東京都内の皮膚科で問診を受ける20代の女性。
病名は、「帯状疱疹(ほうしん)」です。

帯状疱疹になった20代女性:
最初ピリピリしたような感じで、そのあと、赤くポツポツとなっていた。

帯状疱疹の症状は、帯状に出る赤い発疹と水ぶくれが特徴。
かゆみや、眠れないほどの痛みを生じるケースもあります。

ワクチンはあるものの、接種費用は保険適用外のため、自治体の補助がない地域では数万円にのぼることも。

そうした中、厚労省は帯状疱疹のワクチン接種費用を公費で補助する定期接種に含める方針を決定。

18日、その対象年齢を65歳とする案を示しました。

厚労省が示した資料では、国内での大規模調査で帯状疱疹の発症率は1977年の調査開始以降、24年で1.8倍と増加傾向にあります。

また、その発症リスクは50代から増加し、発症者数は70代が最多となっています。

しかし18日、帯状疱疹で都内の皮膚科を訪れていたのは、20代の女性でした。

女性は「(発疹が)右側の胸下から背中の手前くらいまで(出た)。ビリビリというかピリピリする感じ。(周囲に発症者が)何人かいるので多いかなという印象」と話しています。

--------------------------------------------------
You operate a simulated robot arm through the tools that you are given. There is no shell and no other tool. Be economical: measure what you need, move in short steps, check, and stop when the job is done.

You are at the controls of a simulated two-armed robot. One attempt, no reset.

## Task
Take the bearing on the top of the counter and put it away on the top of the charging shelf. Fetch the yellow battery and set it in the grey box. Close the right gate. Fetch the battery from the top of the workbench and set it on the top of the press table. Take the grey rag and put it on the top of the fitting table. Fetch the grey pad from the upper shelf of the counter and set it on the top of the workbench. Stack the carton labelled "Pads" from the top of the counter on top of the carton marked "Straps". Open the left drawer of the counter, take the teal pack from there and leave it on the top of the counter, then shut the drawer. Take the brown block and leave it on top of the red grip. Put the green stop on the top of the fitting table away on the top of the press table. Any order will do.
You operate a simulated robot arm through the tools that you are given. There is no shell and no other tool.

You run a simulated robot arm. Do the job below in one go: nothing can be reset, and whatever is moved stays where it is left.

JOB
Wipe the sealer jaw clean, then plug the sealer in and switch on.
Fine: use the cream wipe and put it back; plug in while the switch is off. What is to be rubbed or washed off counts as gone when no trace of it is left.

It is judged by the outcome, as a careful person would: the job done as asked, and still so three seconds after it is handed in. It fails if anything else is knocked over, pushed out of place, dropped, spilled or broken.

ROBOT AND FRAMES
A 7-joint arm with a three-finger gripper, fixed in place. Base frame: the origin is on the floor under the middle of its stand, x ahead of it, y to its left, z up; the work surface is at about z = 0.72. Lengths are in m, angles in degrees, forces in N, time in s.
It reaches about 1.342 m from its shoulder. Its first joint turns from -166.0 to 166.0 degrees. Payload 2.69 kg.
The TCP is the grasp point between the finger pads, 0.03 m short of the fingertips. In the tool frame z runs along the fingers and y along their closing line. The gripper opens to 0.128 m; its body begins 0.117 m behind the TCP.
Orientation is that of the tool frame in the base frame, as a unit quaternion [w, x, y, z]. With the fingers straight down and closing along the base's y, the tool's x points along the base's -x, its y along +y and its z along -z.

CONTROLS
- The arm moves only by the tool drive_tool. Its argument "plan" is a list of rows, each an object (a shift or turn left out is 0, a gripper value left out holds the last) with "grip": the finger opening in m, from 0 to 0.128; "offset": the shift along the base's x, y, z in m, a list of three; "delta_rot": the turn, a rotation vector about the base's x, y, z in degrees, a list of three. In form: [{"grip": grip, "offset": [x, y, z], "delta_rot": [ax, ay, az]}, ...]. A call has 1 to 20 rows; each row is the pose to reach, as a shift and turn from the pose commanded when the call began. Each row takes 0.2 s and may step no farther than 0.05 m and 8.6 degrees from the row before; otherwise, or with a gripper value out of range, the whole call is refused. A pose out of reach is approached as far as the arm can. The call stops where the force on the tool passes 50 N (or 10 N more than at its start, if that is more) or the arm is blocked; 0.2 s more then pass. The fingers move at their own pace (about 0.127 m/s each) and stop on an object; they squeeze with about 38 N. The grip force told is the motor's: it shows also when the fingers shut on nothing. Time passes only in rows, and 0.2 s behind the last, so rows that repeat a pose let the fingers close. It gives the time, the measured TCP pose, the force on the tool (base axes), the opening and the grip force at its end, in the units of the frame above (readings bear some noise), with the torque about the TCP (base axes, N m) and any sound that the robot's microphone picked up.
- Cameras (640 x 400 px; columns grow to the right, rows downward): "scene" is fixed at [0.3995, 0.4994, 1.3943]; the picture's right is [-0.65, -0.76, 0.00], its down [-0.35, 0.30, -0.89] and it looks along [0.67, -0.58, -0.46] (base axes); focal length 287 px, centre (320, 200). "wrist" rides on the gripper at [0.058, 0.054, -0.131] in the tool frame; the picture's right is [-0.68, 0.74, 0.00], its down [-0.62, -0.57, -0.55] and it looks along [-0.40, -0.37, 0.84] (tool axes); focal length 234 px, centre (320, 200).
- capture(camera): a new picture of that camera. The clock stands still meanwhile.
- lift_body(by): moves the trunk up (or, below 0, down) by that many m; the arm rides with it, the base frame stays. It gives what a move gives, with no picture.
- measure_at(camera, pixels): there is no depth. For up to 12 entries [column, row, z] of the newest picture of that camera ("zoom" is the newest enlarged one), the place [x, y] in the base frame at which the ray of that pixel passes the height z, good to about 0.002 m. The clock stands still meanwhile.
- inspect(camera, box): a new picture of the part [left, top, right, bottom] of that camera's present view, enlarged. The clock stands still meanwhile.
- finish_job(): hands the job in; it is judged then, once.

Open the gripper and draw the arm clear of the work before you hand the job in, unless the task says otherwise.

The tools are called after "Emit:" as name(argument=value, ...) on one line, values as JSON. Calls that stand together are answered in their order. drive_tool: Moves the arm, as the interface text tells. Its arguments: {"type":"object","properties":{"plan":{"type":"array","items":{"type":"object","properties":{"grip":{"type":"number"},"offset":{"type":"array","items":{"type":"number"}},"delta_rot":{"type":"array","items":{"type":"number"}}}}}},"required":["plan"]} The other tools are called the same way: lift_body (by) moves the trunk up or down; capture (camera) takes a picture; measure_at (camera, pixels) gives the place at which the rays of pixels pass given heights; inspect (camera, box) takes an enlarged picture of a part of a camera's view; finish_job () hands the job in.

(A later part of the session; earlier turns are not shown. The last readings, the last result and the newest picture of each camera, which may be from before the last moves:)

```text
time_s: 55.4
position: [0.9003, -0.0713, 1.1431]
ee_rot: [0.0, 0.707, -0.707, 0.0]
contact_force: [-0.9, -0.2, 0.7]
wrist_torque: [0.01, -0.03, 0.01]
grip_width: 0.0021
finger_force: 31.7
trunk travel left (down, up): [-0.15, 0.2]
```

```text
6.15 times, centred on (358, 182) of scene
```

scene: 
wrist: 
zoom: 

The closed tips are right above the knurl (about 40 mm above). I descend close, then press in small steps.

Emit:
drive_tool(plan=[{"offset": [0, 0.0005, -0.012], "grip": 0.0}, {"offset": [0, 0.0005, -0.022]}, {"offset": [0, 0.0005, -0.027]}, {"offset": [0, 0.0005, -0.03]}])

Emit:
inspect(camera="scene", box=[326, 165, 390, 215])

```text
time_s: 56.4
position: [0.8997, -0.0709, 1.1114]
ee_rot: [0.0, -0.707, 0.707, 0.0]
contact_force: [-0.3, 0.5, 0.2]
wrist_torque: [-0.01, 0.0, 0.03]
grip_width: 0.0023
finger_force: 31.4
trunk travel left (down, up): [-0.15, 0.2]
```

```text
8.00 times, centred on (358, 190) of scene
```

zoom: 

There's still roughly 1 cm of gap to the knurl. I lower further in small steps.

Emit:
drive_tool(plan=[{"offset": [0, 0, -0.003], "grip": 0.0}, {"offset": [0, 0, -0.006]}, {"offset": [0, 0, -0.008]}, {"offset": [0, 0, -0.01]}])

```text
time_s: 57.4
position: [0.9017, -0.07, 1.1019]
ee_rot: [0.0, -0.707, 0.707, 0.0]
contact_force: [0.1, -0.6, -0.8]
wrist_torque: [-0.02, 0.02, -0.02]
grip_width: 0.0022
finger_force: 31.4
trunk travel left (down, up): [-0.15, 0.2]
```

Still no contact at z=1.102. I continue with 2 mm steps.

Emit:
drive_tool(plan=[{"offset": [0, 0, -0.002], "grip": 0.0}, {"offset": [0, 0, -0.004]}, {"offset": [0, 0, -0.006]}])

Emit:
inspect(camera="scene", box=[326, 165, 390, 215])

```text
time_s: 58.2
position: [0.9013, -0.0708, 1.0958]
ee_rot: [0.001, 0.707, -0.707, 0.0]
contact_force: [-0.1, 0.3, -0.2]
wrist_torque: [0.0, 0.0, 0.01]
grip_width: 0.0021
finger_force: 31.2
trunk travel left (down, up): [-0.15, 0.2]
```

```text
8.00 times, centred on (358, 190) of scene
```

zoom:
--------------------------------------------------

東京八丁堀皮膚科・形成外科では、帯状疱疹と診断される患者の年代が幅広くなっているといいます。

望月香奈医師は「季節の変わり目ですとか、疲れがたまりやすい時期に増えてくる。暑くなると免疫落ちるので(若い人にも)増えてきている傾向」と語ります。

帯状疱疹の発症に深く関わっているのが、水ぼうそうのウイルスです。

水ぼうそうが治ったあとも体内に潜伏し続けたウイルスが、ストレスなどをきっかけに活性化し、発症するのです。

その水ぼうそうのウイルスに対抗する免疫力は、年を重ねるにつれ低下します。

しかし、予防接種を受けたり、水ぼうそうにかかった子どもと接することで再び免疫が強くなるブースター効果を得られます。

ところが今、そのブースター効果が減少しているのです。

背景にあるとみられているのが、子どもへの水ぼうそうのワクチン接種です。

大規模な調査を行った宮崎県のデータをみてみると、子どもの水ぼうそうのワクチン接種が努力義務となった2014年を境に、発症数が15分の1に激減しています。

このようなことからブースター効果が得にくくなり、子育て世代の帯状疱疹が増加したと考えられています。

また専門家は、新型コロナウイルスとの関連も指摘します。

東京八丁堀皮膚科・形成外科 望月香奈医師:
(研究段階ですが)新型コロナウイルスに感染した方は、少し免疫が落ちていたりとか、少し神経に傷がついていますので、発症しやすい印象。

厚労省の部会は、ワクチン接種の目的や用いるワクチンについても議論を進めています。